Wednesday’s gathering drew about 150 people, according to police. The group again marched up and down William Floyd Parkway near Montauk Highway and at one point Montauk Highway. 

Today’s protest was cut short by a heavy downpour at around 9:30 p.m. 

No one was arrested or injured, police said.

DeQuan Wilson, 21, of Mastic Beach, said earlier in the day that he was encouraged by a meeting he and several others had with police officials.

“It was a really good conversation. They said they would help as much as possible,” but that it was important to not block streets. 

A Suffolk police spokesman would not confirm the meeting took place, aside from saying that officials meet with community members all the time, However, he said, the department does not reveal the content of those conversations. 

Later in the day protesters could be seen at the corners of the intersection, while others sat in the middle.

Video captured by News 12 Long Island’s Christine Insinga showed protesters observing a moment of silence in Montauk Highway’s center median for nearly 9 minutes — representing the amount of time former officer Derek Chavin had his knee on George Floyd’s neck.

Wilson said he would like to see people running for office in November and elected officials join the protest to show their support, as well as religious leaders to share their voices through prayer.

Ashley Bond, of Manorville, returned for a second time to protest because, she said, “I’m sick and tired of innocent people getting killed.”

As the rain came down, Wilson said he and the others would return tomorrow, but that a larger-scale march was planned for Friday.

Wednesday, some people helping to organize the group wore yellow neon vests, as others handed out bottles of water. When the rain came, they urged protesters to go home.

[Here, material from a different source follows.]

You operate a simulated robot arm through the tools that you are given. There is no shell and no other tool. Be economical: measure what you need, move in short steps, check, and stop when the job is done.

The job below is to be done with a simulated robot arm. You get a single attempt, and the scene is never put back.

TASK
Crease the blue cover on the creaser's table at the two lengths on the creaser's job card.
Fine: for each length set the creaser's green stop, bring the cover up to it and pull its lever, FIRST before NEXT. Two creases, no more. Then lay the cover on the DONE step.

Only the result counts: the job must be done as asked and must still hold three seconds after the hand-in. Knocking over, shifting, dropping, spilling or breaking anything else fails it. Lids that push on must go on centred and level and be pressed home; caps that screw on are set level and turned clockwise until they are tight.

“Tomorrow’s another day,” one man said.

Nakia Sparkmon, 27, of Mastic, said she received positive feedback for starting the protests, but they urged a more coordinated effort. Some volunteered to help.

“Friday’s protest will be way more organized and is meant for SCPD to HEAR US,” Sparkmon said in a message. “When we speak to them they ignore us, so we’ll have megaphones and every hour will be something different …. We will be speaking to them or rather AT THEM. The goal Friday is to be more and more peaceful and organized with an actual MESSAGE delivered.”

Wilson added that “people need to understand the oppression will no longer be accepted. There is room for change… and with the pandemic, there’s time for change. Now we just need to be change.”